Luego vinieron las teleseries, los dramas románticos de Hollywood y la literatura adolescente. Y Amaya seguía reforzando la idea de que el amor siempre iba acompañado de dolor. “En mi familia, además, se establecía que las mujeres teníamos que soportar y callar. Mis padres no son religiosos, pero sí muy moralistas y yo veía como mi mamá, pese a estar pasándolo mal, seguía aguantando a mi papá. En su visión de mundo, eso era lo que tenía que hacer. Todo estaba dado para que mi concepción del amor fuese una que estableciera que para ser amada, había que sufrir”.

A sus 22 años, todo lo que Amaya asimiló de los productos culturales que consumió en su infancia –y que forjaron su imaginario en torno al amor de pareja–, finalmente se puso en práctica cuando conoció a su primer pololo. “El primer indicio de que él no era el indicado fue que apareció justamente cuando yo estaba pasando por un muy mal momento. Ahora me doy cuenta, pero en su minuto esto me calzaba perfecto con todo lo que había visto hasta entonces; en las películas y dramas él siempre llegaba cuando la chica estaba destrozada, como si fuera un salvador. Además, siempre aparecía con una música y melodía mágica. Así, mi héroe había llegado para guiarme por el camino correcto. Lo sabía todo, tenía más experiencia que yo y me deslumbró, tal cual como me había mostrado la televisión”.
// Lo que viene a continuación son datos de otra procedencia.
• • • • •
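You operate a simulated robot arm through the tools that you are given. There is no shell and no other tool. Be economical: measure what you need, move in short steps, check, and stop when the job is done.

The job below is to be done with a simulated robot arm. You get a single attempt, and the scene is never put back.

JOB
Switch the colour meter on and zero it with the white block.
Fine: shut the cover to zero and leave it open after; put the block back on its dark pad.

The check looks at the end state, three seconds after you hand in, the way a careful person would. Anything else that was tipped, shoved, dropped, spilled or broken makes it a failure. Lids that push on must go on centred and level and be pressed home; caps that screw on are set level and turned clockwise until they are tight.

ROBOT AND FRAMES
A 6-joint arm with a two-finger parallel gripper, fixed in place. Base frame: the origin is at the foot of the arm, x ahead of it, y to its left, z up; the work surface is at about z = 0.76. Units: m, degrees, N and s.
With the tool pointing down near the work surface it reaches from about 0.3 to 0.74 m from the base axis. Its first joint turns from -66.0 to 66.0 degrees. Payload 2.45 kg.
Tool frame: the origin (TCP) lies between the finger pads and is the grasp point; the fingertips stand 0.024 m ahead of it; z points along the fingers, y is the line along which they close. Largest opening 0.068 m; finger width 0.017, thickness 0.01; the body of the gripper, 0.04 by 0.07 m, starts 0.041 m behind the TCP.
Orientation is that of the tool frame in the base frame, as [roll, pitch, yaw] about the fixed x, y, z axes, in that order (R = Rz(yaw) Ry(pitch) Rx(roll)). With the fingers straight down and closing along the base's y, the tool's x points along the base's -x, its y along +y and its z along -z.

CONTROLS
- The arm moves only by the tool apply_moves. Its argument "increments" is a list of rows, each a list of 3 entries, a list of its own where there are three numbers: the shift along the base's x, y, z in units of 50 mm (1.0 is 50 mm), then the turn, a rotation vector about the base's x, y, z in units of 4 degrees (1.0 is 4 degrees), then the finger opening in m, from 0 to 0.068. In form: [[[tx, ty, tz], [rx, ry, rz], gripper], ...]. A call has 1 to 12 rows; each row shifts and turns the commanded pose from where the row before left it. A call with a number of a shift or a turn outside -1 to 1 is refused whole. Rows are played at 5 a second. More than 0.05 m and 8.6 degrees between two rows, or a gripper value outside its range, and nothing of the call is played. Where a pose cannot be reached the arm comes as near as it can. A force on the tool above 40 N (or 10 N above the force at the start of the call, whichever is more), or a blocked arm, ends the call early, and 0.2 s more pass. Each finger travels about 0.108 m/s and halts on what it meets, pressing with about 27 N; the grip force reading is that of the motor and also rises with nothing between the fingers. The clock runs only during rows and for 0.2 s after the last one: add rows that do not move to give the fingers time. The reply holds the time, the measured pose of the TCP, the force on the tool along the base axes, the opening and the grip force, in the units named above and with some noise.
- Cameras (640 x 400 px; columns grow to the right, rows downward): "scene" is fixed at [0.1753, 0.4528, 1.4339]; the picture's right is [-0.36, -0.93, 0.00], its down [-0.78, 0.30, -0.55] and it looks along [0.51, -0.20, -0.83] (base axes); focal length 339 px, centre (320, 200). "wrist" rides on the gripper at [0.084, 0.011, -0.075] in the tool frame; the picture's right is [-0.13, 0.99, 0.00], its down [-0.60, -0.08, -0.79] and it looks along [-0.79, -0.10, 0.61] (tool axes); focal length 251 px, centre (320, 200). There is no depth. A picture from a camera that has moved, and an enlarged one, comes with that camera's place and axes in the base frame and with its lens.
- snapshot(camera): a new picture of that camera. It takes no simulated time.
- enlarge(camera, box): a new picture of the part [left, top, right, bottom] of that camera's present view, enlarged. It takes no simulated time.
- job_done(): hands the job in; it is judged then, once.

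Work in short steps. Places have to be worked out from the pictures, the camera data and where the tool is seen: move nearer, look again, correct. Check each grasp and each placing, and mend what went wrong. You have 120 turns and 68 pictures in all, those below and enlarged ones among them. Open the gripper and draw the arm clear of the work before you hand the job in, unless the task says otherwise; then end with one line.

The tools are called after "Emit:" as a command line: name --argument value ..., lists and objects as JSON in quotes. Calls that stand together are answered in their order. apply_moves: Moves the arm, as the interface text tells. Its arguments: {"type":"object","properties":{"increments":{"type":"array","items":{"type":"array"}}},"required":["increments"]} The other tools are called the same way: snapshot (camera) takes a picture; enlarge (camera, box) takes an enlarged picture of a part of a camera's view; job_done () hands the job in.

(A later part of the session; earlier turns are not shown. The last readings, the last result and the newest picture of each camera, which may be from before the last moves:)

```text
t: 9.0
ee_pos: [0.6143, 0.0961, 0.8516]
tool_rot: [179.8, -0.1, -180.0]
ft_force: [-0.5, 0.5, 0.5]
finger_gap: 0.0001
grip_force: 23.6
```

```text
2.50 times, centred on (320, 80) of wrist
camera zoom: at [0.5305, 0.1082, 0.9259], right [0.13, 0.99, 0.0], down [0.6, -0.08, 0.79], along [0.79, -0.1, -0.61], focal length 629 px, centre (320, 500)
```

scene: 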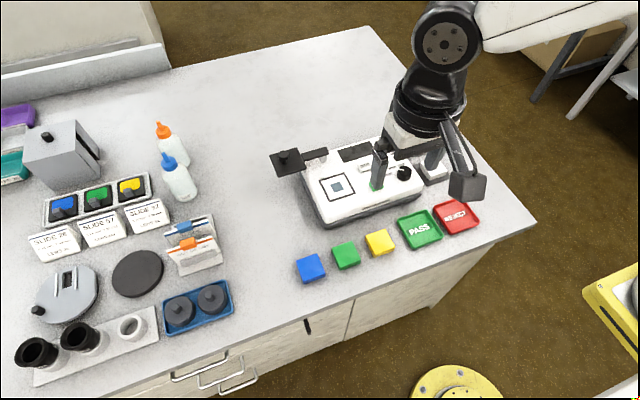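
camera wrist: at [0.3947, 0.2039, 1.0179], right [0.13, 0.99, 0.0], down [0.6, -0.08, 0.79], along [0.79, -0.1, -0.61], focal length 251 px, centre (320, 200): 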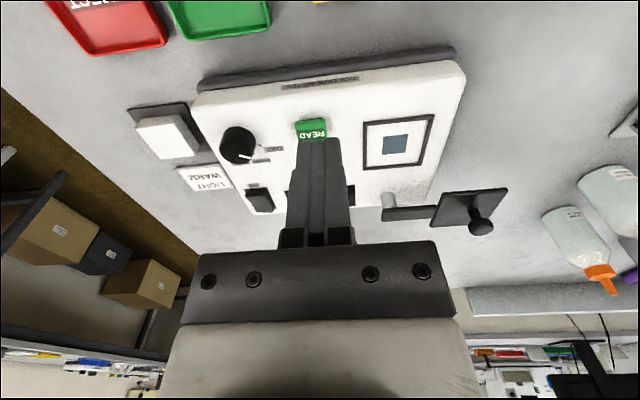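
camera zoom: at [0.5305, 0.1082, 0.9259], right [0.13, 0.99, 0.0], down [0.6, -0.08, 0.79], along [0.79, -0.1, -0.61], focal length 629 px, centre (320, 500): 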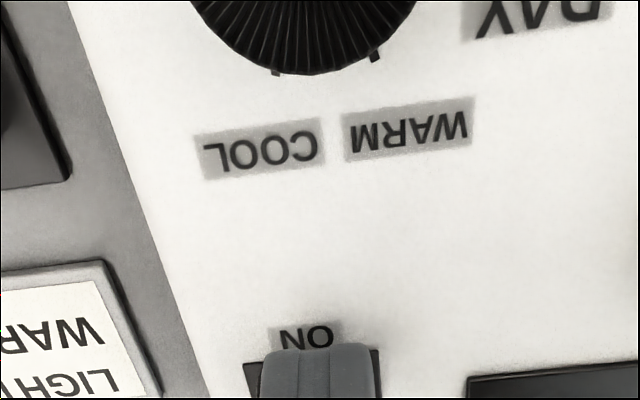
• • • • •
Su pareja llegó, según explica Amaya, cuando ella tenía consolidadas sus creencias respecto al amor. Por ese entonces, ya estaba convencida de que las relaciones tenían que costar, y así fue. Incluso sintió que tuvo que cambiar su forma de ser para ajustarse a la de él, como alguna vez lo había hecho Candy. Y nada de esto le pareció extraño.
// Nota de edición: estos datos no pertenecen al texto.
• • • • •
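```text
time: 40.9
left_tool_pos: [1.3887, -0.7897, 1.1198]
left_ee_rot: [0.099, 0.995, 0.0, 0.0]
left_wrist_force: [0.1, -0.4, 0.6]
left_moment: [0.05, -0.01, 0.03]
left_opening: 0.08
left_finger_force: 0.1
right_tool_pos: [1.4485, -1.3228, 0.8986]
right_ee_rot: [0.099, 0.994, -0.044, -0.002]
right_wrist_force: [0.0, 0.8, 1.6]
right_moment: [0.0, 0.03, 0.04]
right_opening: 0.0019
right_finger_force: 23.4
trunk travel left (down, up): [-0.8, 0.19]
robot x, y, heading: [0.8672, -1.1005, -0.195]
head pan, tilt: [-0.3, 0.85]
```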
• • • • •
Dio paso a una relación tóxica que duró, entre tira y afloja, nueve años. Hasta que finalmente se asustó y no quiso seguir. “Por mucho tiempo sentí que todo lo que él hacía era porque me quería o porque se preocupaba por mí. Si me exigía ser de tal forma, era porque quería que yo fuese mi mejor versión. En algún minuto realmente pensé que ese amor era para siempre, y por eso también cedí en tantas cosas. Por eso me hacía sentido seguir luchando. Soporté ser una traidora a mi género, pero justifiqué todo con el hecho de que él me amaba”.
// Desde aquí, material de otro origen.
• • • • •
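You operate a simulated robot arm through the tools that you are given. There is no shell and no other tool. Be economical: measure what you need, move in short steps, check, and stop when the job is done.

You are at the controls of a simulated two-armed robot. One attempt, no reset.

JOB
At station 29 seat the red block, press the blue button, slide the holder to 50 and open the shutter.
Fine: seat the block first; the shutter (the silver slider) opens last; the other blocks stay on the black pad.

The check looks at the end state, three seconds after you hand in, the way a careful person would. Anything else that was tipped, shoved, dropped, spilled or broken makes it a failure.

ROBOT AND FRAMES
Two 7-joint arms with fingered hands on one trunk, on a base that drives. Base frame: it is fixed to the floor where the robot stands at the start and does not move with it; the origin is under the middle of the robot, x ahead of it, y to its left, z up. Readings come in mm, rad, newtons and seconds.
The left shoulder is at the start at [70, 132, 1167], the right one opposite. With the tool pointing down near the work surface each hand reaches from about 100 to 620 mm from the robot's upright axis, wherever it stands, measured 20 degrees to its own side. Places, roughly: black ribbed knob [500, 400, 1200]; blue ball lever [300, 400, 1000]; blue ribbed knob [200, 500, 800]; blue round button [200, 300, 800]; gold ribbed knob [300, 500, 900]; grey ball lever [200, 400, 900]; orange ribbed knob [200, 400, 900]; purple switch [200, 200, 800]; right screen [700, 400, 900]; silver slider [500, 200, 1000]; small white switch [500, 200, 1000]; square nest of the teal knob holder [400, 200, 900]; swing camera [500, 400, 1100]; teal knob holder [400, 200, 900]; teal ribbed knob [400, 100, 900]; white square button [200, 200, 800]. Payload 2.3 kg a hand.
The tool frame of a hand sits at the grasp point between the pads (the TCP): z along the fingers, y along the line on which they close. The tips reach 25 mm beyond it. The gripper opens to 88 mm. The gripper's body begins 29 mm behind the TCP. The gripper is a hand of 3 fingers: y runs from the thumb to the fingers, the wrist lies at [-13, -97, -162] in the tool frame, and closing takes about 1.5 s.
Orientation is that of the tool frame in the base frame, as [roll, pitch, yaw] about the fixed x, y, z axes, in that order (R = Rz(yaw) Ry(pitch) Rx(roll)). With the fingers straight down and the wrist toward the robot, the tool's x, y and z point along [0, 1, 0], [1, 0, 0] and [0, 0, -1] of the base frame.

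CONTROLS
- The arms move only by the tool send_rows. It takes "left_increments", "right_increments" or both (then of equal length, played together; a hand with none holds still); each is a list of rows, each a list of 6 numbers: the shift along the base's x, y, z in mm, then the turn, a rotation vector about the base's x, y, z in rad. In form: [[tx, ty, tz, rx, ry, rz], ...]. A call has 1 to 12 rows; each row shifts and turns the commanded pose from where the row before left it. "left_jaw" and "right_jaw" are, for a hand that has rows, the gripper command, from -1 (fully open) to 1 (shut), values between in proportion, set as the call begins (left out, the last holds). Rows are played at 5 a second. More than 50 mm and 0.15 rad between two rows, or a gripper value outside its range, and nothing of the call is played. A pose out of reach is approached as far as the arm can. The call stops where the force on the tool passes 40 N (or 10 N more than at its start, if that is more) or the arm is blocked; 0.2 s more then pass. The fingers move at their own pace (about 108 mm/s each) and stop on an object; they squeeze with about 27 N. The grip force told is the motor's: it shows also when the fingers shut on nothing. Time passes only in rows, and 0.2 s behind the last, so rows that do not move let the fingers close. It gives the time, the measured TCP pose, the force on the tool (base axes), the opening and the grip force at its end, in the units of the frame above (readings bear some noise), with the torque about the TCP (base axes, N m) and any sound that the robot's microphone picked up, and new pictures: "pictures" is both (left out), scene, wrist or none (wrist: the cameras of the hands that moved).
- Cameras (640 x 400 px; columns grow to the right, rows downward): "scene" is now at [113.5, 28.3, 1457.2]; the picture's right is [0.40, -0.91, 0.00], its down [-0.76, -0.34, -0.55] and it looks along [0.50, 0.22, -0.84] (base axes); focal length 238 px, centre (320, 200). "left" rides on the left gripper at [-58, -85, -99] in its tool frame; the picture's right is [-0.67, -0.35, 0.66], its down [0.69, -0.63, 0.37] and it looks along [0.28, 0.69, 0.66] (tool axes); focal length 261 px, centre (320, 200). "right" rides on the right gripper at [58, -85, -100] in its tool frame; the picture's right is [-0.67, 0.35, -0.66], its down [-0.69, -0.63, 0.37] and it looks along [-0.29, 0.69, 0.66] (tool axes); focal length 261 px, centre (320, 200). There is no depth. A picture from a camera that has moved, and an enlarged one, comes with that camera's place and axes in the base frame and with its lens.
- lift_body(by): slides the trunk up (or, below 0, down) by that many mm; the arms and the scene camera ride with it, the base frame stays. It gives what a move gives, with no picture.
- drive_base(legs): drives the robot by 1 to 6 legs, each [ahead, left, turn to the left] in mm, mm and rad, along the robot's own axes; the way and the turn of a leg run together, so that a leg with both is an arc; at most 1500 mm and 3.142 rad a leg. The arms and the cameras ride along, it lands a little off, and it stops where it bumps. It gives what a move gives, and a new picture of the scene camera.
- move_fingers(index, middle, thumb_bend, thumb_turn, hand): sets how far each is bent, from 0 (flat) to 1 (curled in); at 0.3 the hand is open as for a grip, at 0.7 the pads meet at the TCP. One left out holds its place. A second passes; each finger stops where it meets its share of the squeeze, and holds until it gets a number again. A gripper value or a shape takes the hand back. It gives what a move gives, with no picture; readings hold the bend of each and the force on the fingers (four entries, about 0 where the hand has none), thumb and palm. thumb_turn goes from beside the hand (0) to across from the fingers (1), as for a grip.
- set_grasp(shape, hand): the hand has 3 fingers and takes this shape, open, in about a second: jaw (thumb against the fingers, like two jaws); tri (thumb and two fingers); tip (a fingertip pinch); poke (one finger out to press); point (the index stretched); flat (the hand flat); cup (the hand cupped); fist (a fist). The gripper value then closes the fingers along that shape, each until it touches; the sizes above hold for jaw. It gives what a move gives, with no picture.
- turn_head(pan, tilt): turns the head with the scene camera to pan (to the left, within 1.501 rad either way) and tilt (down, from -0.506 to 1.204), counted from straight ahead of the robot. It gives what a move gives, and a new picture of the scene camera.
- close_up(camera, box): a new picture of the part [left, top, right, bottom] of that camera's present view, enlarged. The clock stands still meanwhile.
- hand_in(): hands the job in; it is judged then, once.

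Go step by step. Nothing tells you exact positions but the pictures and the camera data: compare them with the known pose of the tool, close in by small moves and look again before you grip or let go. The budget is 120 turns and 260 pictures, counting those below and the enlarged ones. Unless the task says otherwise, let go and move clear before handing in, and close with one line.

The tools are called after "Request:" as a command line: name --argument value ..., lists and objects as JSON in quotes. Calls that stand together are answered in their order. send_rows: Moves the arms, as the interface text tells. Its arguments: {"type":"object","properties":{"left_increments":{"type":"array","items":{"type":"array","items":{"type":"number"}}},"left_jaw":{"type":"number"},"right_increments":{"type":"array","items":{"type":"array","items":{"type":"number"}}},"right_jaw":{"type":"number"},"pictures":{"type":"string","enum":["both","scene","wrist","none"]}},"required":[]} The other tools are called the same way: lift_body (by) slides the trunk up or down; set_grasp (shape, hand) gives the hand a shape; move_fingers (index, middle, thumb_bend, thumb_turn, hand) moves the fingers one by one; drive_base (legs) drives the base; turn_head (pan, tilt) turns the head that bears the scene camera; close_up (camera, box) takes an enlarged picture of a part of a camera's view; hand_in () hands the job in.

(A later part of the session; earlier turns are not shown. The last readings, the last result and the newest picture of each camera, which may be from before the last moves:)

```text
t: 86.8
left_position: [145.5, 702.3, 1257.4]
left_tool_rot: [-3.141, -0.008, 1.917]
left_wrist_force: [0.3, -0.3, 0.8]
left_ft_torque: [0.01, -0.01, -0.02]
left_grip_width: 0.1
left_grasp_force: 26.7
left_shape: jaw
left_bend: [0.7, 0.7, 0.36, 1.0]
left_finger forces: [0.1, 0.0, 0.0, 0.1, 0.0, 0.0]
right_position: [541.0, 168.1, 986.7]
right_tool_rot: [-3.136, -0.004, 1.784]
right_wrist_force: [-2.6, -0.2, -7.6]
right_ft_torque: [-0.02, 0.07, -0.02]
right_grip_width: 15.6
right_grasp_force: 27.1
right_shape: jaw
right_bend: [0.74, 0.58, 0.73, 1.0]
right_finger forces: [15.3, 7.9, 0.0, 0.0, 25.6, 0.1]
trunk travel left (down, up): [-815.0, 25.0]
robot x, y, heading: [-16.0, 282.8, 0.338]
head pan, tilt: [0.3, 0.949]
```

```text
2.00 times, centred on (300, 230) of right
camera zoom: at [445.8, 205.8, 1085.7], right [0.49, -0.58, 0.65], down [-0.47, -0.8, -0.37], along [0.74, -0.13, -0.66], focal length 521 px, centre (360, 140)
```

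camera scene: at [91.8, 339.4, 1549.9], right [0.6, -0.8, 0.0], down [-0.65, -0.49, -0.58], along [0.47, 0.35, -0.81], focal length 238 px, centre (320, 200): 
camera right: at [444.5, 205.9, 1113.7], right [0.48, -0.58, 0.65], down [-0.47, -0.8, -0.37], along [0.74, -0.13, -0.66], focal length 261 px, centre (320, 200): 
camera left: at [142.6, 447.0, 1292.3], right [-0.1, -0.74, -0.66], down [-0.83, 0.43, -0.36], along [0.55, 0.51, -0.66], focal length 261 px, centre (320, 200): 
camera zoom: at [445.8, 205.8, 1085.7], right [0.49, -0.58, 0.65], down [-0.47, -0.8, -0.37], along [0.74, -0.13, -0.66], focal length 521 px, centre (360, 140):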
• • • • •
Pensándolo ahora, Amaya se da cuenta que todo hubiese sido muy distinto si alguna de esas heroínas o protagonistas que tanto la acompañaron en su infancia hubiese dicho alguna vez “esto no es correcto y no lo voy a tolerar”. Pero no fue así. Por lo contrario, se normalizaba la violencia y se romantizaba el dolor. “Todas las mujeres que veía en pantalla y luego en los libros aguantaban humillaciones con la esperanza de que en algún momento las iban a amar. Y eso se sigue dando en las películas románticas de hoy. El error y el riesgo es que las que estamos mirando aprendemos la falsa idea de que el amor es más fuerte y que todo lo puede”.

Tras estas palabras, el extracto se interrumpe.